See how AI-integrated focus groups can transform your market research. We look at building personas, querying AI, and refining ideas for engaging content and news articles. Use these skills to unlock deeper audience insights.
These tips are part of the session “AI as a strategic partner and growth engine.” In this session, speaker Laura McDonald, Chief Growth Officer at Hotwire, will help PR professionals learn the latest AI tactics for audience and market research.
This session was part of the PRNEWS PRO online training workshop “AI Shift: Practical Strategies for PR Leaders.”
Watch the entire session at this link.
Complete transcription:
[LAURA MACDONALD]
One area we’re starting to discover is the use of AI to build synthetic focus groups. Do you have a client who does a lot of research on their audience, whether it’s half-baked research you’ve done in the past or persona information created by your marketing team? You can use all of this to build a comprehensive focus group.
It’s not as simple as entering that information into a custom GPT or something. Our AI lab team has to really do the work of mapping all kinds of context and that information, responses from surveys, etc. against the normal distribution of people, the classic bell curve that we’re all familiar with, and identifying things like clusters of personas, but also identifying the volume of those individual types of clusters. And from there, 1, you can not only create that focus group, but you can also create separate types of synthetic personas for each cluster.
And you can even take this a step further and start building focus groups that synthesize what the AI knows about these people, beyond what you get from your clients and what you get from other surveys. I don’t know how many people did that when they were talking about it on LinkedIn, but when you ask ChatGPT what it knows about you, it’s eerily accurate: what job you have, the type of job you do, your personality traits. And then you can use that to actually feed these holistic focus groups as well.

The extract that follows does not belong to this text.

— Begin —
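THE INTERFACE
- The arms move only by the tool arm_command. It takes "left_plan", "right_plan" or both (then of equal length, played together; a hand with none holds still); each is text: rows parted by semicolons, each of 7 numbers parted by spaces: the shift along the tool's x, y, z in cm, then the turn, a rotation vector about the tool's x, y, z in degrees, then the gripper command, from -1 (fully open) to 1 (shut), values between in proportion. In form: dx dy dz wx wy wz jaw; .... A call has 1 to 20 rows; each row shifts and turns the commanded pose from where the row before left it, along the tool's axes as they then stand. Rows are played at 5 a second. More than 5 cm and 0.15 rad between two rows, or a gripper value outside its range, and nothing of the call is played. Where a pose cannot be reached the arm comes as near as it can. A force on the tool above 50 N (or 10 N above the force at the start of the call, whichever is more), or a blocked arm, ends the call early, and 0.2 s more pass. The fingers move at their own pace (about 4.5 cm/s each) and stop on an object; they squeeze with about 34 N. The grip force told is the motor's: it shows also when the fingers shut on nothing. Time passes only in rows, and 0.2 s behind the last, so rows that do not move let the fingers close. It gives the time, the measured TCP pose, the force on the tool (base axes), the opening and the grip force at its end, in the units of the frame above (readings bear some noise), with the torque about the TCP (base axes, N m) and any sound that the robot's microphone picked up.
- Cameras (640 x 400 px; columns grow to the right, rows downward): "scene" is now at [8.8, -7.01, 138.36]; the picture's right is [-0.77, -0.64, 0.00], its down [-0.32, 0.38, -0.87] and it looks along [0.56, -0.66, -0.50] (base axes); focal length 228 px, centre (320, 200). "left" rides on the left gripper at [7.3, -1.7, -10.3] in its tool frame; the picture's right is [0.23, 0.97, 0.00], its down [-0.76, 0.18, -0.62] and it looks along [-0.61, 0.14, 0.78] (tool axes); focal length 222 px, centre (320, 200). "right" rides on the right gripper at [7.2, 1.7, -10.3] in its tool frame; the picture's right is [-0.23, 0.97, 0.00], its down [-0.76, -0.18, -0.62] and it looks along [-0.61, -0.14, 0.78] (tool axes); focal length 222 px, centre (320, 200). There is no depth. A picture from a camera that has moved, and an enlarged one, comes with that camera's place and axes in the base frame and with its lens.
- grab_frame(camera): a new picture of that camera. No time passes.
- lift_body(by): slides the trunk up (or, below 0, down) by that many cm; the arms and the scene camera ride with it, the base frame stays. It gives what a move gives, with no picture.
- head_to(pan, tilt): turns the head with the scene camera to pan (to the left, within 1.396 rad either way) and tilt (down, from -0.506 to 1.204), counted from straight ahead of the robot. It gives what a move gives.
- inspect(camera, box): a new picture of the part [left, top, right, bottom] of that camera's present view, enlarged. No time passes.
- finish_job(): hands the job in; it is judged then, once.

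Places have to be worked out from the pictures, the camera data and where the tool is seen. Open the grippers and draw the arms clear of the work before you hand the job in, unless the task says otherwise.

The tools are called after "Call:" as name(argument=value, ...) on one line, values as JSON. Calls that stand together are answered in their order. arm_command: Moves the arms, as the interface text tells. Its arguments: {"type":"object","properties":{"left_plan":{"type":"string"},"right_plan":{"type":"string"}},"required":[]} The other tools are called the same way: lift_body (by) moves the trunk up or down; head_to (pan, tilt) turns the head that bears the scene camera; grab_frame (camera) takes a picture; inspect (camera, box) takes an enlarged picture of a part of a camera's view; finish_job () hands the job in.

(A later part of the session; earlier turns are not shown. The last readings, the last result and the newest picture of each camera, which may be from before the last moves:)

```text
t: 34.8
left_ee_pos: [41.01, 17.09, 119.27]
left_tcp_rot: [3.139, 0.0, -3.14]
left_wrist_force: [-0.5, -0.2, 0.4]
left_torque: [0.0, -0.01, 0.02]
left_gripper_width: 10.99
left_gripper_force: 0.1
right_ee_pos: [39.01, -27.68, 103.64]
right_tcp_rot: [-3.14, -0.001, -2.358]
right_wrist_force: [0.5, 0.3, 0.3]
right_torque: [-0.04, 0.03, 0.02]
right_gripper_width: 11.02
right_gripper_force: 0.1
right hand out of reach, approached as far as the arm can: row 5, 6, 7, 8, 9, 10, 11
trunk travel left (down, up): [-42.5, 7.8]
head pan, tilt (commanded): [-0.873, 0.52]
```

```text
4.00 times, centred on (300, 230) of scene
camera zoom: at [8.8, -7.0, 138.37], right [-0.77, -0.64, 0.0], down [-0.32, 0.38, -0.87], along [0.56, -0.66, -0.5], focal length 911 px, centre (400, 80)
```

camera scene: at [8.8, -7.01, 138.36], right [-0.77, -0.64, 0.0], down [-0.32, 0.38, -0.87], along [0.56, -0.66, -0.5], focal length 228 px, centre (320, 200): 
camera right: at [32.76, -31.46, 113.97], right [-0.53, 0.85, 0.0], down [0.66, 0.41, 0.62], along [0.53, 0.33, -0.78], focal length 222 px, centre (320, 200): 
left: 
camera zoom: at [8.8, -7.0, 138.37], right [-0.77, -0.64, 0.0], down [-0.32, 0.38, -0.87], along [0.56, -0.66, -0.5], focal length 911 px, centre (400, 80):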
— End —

So let’s take a look at a transit client who really wanted to be seen as a government technology company rather than a transit agency. Especially because they really cared about raising their profile with respect to retail investors, and they believed that stocks in government technology and government agencies typically trade higher than stocks in transportation companies. So, using our tool, Hotwire Spark, we were able to have an AI agent act as that specific type of persona and query what questions this persona was most likely to ask a specific LLM and what answers they would get.
What this shows us is that even though the company is positioning itself as a mission-critical technology platform, ultimately what retail investors are really interested in, and the question they’re asking LLMs today is actually how should they value investments in GovTech and what are the risks of investing in GovTech.
And you can use these focus groups in a variety of ways. First of all, it’s just a gut check. Is this topic or message interesting to our target audience? And as we saw earlier in the transportation example, the topics that we really care about, or that our clients really care about, may not be what our target audience is interested in.
Second, will this creative idea resonate with your target audience? How will they react? And being able to run your ideas through synthetic focus groups, just as you could before with real-life focus groups, will help you weed out creative ideas that don’t resonate, and allow you to hone your proposal and validate your ideas before pitching them to a client or actually pitching them. The third purpose for which we started using them is to support future research directions.
If you ask these questions, what are the answers likely to come back? Would they be interesting? We are all too aware that when we are conducting surveys and polls, ultimately for media relations purposes, we are limited in the questions we can ask. And we want to make sure that the questions we ask lead to interesting headlines and interesting news stories that the media might want to write. So being able to see in advance what the most likely responses are, uh, which are the most interesting and which provide something that we already know, is also very beneficial when developing ideas for future news articles.